What you will do - Transcribe all of the extract provided and nothing else.

Data -
= = =
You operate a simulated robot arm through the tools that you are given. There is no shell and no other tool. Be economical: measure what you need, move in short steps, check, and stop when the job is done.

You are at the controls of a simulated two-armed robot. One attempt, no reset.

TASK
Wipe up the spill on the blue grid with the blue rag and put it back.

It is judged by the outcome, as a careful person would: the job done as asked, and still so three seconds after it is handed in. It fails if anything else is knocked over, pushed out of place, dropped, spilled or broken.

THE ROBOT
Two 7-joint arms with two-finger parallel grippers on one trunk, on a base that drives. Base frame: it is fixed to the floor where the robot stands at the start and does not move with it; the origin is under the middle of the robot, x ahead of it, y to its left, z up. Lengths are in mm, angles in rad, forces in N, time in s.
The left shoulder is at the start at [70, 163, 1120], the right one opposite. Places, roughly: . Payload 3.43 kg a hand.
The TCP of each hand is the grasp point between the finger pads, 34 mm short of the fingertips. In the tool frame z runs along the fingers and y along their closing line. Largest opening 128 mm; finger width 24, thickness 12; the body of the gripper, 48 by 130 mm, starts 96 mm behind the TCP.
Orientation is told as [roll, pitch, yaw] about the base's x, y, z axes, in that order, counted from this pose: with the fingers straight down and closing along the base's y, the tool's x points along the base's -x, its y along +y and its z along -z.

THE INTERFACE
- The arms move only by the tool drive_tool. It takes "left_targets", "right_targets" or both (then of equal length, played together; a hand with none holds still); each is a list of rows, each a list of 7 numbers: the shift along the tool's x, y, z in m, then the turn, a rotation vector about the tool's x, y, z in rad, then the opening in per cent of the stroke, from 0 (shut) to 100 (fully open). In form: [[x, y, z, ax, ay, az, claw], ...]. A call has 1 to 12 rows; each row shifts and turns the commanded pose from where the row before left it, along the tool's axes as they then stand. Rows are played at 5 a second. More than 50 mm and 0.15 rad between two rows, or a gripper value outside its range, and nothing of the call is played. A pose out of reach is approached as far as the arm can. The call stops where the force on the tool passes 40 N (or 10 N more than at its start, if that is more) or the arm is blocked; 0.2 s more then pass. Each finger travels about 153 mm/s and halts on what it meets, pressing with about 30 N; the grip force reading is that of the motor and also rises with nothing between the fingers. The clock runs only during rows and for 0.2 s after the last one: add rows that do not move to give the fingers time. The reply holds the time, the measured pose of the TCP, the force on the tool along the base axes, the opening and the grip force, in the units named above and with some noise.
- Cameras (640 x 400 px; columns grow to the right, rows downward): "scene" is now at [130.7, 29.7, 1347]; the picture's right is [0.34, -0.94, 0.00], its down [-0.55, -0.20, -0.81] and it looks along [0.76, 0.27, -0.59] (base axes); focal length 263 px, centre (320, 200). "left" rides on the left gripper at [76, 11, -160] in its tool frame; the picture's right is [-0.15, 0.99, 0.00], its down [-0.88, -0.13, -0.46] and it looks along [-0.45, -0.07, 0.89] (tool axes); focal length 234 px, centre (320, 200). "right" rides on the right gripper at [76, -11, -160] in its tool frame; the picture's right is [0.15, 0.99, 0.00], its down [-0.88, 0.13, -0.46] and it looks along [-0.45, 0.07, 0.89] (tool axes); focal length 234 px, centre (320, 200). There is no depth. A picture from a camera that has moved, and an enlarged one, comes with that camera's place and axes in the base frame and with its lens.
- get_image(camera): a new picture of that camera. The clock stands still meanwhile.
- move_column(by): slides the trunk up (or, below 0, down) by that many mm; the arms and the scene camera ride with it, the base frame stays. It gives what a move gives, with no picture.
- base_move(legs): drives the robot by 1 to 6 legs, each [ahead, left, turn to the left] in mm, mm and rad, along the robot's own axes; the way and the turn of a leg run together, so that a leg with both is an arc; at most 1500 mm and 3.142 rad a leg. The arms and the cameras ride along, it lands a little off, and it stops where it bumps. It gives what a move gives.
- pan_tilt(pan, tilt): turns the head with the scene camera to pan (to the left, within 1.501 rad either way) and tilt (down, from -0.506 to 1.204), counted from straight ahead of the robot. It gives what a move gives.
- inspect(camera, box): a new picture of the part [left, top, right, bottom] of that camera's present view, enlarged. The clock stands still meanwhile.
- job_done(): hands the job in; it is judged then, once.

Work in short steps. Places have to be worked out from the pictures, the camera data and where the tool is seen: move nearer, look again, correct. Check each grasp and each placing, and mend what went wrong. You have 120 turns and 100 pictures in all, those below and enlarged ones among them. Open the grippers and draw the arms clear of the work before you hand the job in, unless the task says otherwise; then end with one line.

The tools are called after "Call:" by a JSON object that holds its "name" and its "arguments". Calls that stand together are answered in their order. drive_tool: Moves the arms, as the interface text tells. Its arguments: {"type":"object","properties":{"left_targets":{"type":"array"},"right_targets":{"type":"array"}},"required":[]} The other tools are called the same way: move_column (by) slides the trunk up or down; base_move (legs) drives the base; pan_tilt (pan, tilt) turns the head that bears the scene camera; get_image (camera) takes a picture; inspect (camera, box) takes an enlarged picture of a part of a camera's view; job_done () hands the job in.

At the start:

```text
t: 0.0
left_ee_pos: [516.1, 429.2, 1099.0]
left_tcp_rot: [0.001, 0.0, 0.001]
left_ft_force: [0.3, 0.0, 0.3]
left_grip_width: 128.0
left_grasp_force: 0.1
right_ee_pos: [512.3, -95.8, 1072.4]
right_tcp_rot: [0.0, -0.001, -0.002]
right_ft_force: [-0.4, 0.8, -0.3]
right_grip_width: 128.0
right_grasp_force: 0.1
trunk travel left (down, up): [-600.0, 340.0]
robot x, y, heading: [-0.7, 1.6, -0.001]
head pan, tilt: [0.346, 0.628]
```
= = =
Extract provided -
1. Num
momento em que o tema do multiculturalismo está na ordem do dia nos debates
estéticos e ideológicos à escala mundial, torna-se particularmente aliciante
analisar a situação e o trabalho de um artista, em cujo percurso se inscrevem
as marcas de diferentes periferias e sucessivas distâncias e deslocações. Em
primeiro lugar temos a distância da ilha da Madeira em relação ao continente;
distância que, por sua vez, se inclui na distância de Portugal, enquanto país
semi-periférico e culturalmente retrógrado, em relação aos grandes centros de
criação artística a nível internacional. Depois, com a deslocação para San
Francisco, Estados Unidos da América, é a distância do emigrante cultural, sobredeterminada
ainda pela ligação privilegiada a um meio cultural periférico, onde predominam
referências hispânicas e "underground". Neste contexto, a actual
instalação de Rigo (Ricardo Gouveia) na Galeria Porta 33, no Funchal, pode ser
vista como um "regresso a casa" propicio a múltiplas reflexões e
problematizações.
= = =
Expected output -
1. Num
momento em que o tema do multiculturalismo está na ordem do dia nos debates
estéticos e ideológicos à escala mundial, torna-se particularmente aliciante
analisar a situação e o trabalho de um artista, em cujo percurso se inscrevem
as marcas de diferentes periferias e sucessivas distâncias e deslocações. Em
primeiro lugar temos a distância da ilha da Madeira em relação ao continente;
distância que, por sua vez, se inclui na distância de Portugal, enquanto país
semi-periférico e culturalmente retrógrado, em relação aos grandes centros de
criação artística a nível internacional. Depois, com a deslocação para San
Francisco, Estados Unidos da América, é a distância do emigrante cultural, sobredeterminada
ainda pela ligação privilegiada a um meio cultural periférico, onde predominam
referências hispânicas e "underground". Neste contexto, a actual
instalação de Rigo (Ricardo Gouveia) na Galeria Porta 33, no Funchal, pode ser
vista como um "regresso a casa" propicio a múltiplas reflexões e
problematizações.